Apparently, Deadpool was originally supposed to feature Garrison Kane, Sluggo and Wire but Fox decided to cut them from the script when the movie began to start taking shape. Strange we know. However, in an interview with IGN, director Tim Miller and writers Rhett Reese and Paul Wernick cleared up our confusion and admitted that there was indeed method in the madness:
“They were Ajax’s sidekicks – they’re all good characters,” Miller explains. “[Deadpool creator] Rob Liefield is still crying because Garrison Kane’s not in the movie, and Wire had one of the single best jokes in the script ever; his death was pretty epic. But I felt like, honestly – and this is not pandering – I wanted some more women in the movie. And so I wanted to replace them with a female superhero, or supervillain in Gina [Carano]’s case.”
However, Wernick was a little bit more realistic (shall we say) in his reasoning behind cutting the characters, choosing to focus more on the financial side of things.
“They were Ajax’s muscle and we ultimately for budget reasons consolidated those three characters into the Angel Dust character. And I think a lot had to do with there’s some CG elements to those characters.”

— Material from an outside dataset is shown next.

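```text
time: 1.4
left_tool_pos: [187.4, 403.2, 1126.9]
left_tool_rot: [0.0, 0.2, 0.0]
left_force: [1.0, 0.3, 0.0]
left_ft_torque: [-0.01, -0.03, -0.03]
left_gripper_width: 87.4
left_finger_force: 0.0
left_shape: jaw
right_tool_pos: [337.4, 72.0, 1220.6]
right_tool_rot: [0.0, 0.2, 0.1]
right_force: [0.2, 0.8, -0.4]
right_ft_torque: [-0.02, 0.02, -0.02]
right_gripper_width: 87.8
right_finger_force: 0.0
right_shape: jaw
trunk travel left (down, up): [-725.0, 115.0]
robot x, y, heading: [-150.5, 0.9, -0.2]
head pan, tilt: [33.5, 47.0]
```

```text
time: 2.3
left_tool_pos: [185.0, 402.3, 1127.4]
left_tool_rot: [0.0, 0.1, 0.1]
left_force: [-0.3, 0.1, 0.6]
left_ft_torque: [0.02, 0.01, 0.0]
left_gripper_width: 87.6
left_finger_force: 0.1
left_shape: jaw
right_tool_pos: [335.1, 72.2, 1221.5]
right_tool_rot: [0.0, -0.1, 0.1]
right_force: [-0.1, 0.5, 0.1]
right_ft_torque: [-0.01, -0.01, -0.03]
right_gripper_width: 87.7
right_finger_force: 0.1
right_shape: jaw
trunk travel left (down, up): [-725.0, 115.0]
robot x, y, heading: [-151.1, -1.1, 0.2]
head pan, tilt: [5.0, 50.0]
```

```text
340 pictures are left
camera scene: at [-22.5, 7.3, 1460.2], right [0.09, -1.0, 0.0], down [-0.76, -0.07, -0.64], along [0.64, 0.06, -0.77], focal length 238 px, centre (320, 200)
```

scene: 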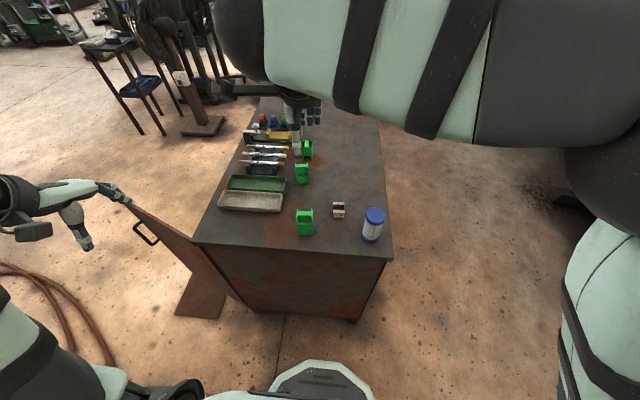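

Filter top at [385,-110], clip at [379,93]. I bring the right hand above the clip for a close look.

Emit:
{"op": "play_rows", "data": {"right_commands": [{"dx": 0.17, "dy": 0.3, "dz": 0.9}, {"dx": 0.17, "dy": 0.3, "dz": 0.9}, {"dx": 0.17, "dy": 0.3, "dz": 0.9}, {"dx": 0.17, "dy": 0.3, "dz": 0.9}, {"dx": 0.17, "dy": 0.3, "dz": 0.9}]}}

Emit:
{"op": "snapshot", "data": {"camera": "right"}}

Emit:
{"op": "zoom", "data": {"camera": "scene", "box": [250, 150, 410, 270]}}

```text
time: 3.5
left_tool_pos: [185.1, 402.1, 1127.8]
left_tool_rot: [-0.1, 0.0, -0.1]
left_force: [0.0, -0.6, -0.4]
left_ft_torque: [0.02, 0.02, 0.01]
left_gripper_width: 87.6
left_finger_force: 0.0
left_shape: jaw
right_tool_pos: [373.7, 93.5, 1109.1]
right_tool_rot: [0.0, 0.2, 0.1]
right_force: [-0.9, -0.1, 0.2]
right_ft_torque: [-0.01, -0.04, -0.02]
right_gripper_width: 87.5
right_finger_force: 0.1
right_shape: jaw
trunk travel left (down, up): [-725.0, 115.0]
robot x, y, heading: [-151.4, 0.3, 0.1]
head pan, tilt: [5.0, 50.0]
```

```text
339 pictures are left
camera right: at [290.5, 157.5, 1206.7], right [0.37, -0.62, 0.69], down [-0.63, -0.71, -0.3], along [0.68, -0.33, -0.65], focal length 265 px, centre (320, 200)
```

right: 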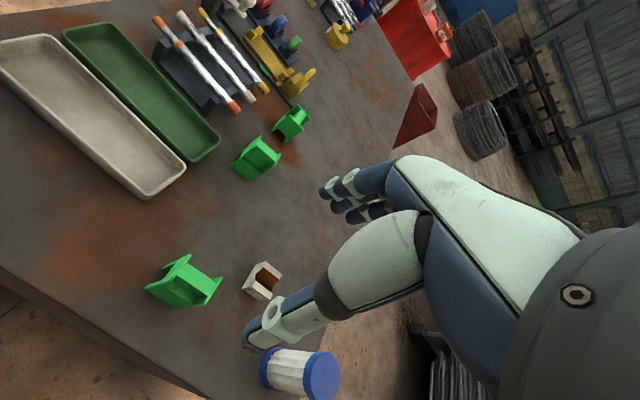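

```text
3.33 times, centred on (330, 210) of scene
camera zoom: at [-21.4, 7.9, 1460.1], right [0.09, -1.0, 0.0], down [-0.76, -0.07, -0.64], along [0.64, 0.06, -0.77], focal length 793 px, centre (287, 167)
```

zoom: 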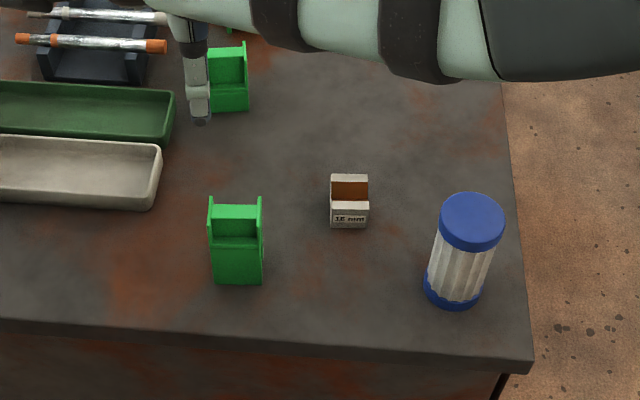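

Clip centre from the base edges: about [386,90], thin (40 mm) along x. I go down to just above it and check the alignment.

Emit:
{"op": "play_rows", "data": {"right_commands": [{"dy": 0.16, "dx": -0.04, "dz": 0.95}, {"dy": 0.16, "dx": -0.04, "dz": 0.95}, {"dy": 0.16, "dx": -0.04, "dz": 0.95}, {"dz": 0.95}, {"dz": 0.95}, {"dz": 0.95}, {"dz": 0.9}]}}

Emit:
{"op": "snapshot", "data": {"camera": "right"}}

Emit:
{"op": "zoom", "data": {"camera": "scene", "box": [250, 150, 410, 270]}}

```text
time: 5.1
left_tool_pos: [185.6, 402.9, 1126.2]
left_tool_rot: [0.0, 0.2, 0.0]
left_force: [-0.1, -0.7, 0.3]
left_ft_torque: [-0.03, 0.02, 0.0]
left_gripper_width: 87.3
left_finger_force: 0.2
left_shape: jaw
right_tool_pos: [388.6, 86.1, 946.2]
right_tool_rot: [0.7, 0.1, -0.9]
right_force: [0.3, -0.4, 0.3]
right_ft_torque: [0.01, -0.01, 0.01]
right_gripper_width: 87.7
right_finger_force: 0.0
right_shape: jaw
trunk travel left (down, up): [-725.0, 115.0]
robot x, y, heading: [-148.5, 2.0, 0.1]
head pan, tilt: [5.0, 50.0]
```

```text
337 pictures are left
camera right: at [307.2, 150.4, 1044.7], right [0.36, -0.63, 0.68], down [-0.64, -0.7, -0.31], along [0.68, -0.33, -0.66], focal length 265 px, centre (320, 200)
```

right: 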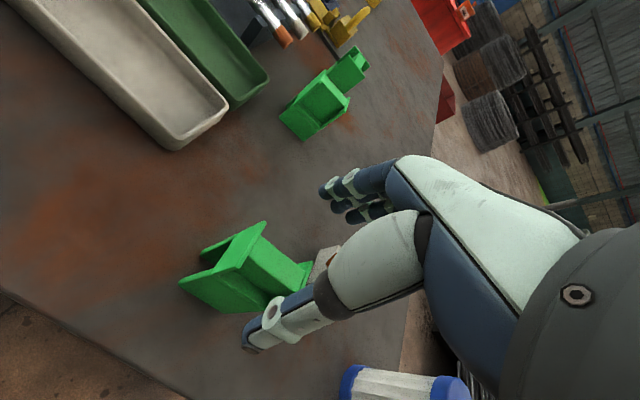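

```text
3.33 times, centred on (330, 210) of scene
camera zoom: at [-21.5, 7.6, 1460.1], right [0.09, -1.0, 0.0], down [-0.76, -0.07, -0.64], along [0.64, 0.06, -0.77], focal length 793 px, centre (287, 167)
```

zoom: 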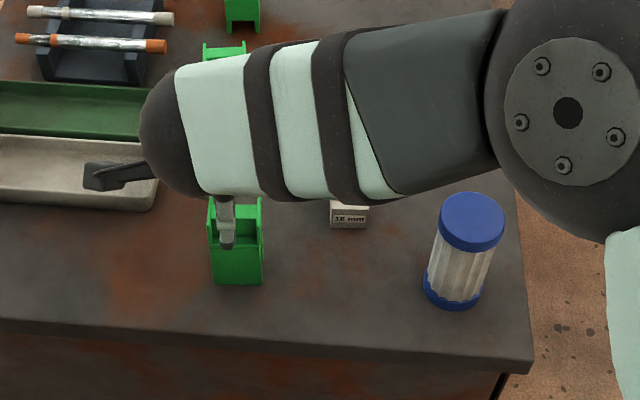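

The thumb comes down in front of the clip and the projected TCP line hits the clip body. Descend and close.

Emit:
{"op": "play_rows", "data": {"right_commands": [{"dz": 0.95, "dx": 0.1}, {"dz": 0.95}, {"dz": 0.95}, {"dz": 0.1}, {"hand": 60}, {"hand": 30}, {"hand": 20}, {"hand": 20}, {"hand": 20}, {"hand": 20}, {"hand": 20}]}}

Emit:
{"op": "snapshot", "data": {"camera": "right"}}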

Reese then added: “Garrison Kane has a bionic arm for instance, and that was going to be expensive. Wire shoots wires out of his extremities. We had a really cool scene where he was fighting Deadpool and Deadpool was cutting through the wires with his swords, but all expensive and all CG, and when it came time to make the movie we just had to make some hard, hard decisions.”
Sacrifices have to be made and this just happened to be one of them. There’s no denying that it would have been an absolutely brilliant scene but hey, here’s hoping that after the success of Deadpool the filmmakers will have an increased budget for the sequel so they won’t have to cut out such brilliant scenes.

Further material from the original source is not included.